Badan PBB tersebut dibentuk pada 2016 untuk menyelidiki dan membantu mengadili kejahatan paling serius yang dilakukan di Suriah sejak 2011. IIIM telah mengumpulkan 283 terabyte data dan telah bekerja sama dengan tim jaksa nasional, termasuk tim di Belgia, Prancis, dan Amerika Serikat dalam penyelidikan di Suriah.

Petit mengatakan bahwa ada beberapa bukti yang hilang di Suriah dalam masa transisi tetapi masih terlalu dini untuk mengetahui skalanya. “Jadi, ini situasi yang sangat rumit dan tidak menentu. Namun, ada potensi tempat kejahatan tersebut sekarang dapat diakses.”

Warga Suriah antre di luar gedung resmi untuk mengurus status mereka dengan otoritas baru negara itu, di Tartus, Suriah barat, 17 Desember 2024. (Bakr ALKASEM / AFP)

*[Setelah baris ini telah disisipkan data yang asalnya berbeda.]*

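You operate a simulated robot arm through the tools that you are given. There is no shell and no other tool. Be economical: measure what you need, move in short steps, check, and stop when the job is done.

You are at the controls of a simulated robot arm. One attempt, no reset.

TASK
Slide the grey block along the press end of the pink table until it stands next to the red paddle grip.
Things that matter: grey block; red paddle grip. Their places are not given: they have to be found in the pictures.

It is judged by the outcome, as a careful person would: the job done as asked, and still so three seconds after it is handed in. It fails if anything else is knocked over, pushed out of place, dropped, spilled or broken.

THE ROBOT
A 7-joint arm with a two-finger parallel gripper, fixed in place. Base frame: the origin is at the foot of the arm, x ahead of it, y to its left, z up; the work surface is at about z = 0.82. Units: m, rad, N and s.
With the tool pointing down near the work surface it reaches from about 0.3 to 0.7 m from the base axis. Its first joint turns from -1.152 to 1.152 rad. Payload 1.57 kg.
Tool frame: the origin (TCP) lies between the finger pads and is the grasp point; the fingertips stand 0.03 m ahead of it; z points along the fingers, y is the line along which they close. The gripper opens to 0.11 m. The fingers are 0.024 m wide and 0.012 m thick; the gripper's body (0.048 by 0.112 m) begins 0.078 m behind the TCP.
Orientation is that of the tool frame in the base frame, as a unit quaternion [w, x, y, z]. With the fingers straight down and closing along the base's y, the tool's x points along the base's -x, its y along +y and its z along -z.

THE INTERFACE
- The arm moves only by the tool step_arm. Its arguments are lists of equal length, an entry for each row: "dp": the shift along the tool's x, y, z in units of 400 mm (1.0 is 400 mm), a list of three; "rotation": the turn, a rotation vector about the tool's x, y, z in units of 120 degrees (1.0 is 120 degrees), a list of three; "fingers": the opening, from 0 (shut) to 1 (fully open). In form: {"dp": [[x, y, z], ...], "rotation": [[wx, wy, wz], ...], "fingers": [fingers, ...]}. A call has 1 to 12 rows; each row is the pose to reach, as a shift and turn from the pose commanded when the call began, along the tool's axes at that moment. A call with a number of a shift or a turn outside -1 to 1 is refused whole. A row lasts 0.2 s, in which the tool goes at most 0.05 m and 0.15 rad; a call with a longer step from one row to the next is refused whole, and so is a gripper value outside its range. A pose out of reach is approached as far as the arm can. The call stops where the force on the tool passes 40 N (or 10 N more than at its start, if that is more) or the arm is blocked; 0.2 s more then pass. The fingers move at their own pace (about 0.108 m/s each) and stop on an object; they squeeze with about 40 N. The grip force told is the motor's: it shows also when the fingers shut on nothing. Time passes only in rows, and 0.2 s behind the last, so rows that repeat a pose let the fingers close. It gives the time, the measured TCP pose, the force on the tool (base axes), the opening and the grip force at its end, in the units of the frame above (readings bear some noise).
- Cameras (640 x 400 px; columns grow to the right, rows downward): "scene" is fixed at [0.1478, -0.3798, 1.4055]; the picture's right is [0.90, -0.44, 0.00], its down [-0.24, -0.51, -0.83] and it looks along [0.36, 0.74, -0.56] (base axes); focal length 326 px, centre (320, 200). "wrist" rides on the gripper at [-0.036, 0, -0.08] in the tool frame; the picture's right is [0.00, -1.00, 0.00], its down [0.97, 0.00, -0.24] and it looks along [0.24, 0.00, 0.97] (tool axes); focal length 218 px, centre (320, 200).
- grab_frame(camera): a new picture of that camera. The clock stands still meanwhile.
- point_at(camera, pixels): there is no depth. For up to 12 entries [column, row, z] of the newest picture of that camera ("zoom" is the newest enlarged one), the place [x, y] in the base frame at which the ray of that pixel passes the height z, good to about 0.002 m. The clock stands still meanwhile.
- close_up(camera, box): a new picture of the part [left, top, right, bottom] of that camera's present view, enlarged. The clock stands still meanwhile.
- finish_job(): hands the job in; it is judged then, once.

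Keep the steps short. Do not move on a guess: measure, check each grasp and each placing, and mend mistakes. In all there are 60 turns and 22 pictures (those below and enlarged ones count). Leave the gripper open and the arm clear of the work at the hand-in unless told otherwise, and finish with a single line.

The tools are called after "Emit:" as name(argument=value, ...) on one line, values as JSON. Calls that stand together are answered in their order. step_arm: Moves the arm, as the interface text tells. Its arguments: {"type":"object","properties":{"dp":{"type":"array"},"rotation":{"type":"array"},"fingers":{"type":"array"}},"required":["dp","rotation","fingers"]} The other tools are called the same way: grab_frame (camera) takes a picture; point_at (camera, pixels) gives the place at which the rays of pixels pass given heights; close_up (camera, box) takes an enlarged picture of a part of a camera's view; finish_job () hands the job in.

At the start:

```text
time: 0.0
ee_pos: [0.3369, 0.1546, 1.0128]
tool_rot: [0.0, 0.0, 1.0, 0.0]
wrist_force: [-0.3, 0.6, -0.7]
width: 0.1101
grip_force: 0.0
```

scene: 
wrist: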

Dalam kesempatan yang sama, Direktur UNHCR untuk Timur Tengah dan Afrika Utara, Rema Jamous Imseis, mengatakan bahwa sekitar 1 juta pengungsi Suriah diperkirakan akan kembali ke negara tersebut dalam enam bulan pertama 2025. Ia meminta negara-negara untuk tidak memulangkan pengungsi secara paksa.

“Kita juga harus mengakui bahwa perubahan rezim tidak berarti bahwa krisis kemanusiaan di sana berakhir. Warga Suriah di dalam dan luar negeri masih membutuhkan perlindungan dan dukungan. Kemarin UNHCR memperbarui sikap kami mengenai pemulangan ke Suriah dan kami telah menyampaikan kepada pemerintah di seluruh dunia, menekankan bahwa tidak seorang pun boleh dipulangkan secara paksa ke Suriah dan bahwa hak warga Suriah untuk tetap mendapatkan akses ke suaka harus dipertahankan,” jelasnya.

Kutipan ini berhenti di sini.